◆ **WHAT THE TASK ASKS**
Print out the material that follows word for word.

◆ **RECORDED DATA**
------------------------------------------------------------------------

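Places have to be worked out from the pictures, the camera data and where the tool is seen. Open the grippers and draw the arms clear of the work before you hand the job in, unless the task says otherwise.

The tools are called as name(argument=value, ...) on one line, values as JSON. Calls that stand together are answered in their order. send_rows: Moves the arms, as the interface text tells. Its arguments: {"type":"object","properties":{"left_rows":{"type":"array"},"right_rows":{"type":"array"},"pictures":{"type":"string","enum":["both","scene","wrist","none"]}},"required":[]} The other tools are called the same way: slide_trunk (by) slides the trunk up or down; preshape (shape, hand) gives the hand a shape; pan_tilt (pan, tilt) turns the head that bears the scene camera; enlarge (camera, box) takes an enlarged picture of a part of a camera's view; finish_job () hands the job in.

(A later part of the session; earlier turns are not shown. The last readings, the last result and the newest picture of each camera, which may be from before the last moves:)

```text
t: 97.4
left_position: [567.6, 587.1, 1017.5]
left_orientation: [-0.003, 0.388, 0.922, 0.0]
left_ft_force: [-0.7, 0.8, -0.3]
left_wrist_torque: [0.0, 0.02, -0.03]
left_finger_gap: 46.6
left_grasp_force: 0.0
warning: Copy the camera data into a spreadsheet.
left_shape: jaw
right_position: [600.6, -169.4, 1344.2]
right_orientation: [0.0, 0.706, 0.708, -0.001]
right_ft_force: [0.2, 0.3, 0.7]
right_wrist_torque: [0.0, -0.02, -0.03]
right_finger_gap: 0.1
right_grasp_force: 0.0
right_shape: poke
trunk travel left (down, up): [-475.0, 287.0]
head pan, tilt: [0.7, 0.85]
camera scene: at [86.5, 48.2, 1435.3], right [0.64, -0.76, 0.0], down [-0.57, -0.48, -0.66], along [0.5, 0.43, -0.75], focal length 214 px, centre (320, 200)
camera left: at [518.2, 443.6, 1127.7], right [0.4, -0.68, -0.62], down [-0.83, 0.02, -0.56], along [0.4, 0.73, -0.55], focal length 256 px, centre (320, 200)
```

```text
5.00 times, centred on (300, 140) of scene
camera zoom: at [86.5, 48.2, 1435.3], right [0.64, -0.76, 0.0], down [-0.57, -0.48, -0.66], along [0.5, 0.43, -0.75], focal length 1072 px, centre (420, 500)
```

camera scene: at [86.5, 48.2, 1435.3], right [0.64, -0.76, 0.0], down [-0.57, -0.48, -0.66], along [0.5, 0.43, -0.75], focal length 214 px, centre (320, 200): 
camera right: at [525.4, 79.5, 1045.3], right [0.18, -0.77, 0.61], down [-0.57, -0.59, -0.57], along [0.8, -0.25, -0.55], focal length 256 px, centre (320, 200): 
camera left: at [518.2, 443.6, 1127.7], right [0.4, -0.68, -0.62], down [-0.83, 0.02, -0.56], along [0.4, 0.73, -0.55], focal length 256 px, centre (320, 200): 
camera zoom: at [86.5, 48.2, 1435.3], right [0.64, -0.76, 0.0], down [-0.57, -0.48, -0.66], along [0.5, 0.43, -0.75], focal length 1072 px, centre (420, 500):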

------------------------------------------------------------------------

◆ **EXPECTED ANSWER**
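Places have to be worked out from the pictures, the camera data and where the tool is seen. Open the grippers and draw the arms clear of the work before you hand the job in, unless the task says otherwise.

The tools are called as name(argument=value, ...) on one line, values as JSON. Calls that stand together are answered in their order. send_rows: Moves the arms, as the interface text tells. Its arguments: {"type":"object","properties":{"left_rows":{"type":"array"},"right_rows":{"type":"array"},"pictures":{"type":"string","enum":["both","scene","wrist","none"]}},"required":[]} The other tools are called the same way: slide_trunk (by) slides the trunk up or down; preshape (shape, hand) gives the hand a shape; pan_tilt (pan, tilt) turns the head that bears the scene camera; enlarge (camera, box) takes an enlarged picture of a part of a camera's view; finish_job () hands the job in.

(A later part of the session; earlier turns are not shown. The last readings, the last result and the newest picture of each camera, which may be from before the last moves:)

```text
t: 97.4
left_position: [567.6, 587.1, 1017.5]
left_orientation: [-0.003, 0.388, 0.922, 0.0]
left_ft_force: [-0.7, 0.8, -0.3]
left_wrist_torque: [0.0, 0.02, -0.03]
left_finger_gap: 46.6
left_grasp_force: 0.0
warning: Copy the camera data into a spreadsheet.
left_shape: jaw
right_position: [600.6, -169.4, 1344.2]
right_orientation: [0.0, 0.706, 0.708, -0.001]
right_ft_force: [0.2, 0.3, 0.7]
right_wrist_torque: [0.0, -0.02, -0.03]
right_finger_gap: 0.1
right_grasp_force: 0.0
right_shape: poke
trunk travel left (down, up): [-475.0, 287.0]
head pan, tilt: [0.7, 0.85]
camera scene: at [86.5, 48.2, 1435.3], right [0.64, -0.76, 0.0], down [-0.57, -0.48, -0.66], along [0.5, 0.43, -0.75], focal length 214 px, centre (320, 200)
camera left: at [518.2, 443.6, 1127.7], right [0.4, -0.68, -0.62], down [-0.83, 0.02, -0.56], along [0.4, 0.73, -0.55], focal length 256 px, centre (320, 200)
```

```text
5.00 times, centred on (300, 140) of scene
camera zoom: at [86.5, 48.2, 1435.3], right [0.64, -0.76, 0.0], down [-0.57, -0.48, -0.66], along [0.5, 0.43, -0.75], focal length 1072 px, centre (420, 500)
```

camera scene: at [86.5, 48.2, 1435.3], right [0.64, -0.76, 0.0], down [-0.57, -0.48, -0.66], along [0.5, 0.43, -0.75], focal length 214 px, centre (320, 200): 
camera right: at [525.4, 79.5, 1045.3], right [0.18, -0.77, 0.61], down [-0.57, -0.59, -0.57], along [0.8, -0.25, -0.55], focal length 256 px, centre (320, 200): 
camera left: at [518.2, 443.6, 1127.7], right [0.4, -0.68, -0.62], down [-0.83, 0.02, -0.56], along [0.4, 0.73, -0.55], focal length 256 px, centre (320, 200): 
camera zoom: at [86.5, 48.2, 1435.3], right [0.64, -0.76, 0.0], down [-0.57, -0.48, -0.66], along [0.5, 0.43, -0.75], focal length 1072 px, centre (420, 500):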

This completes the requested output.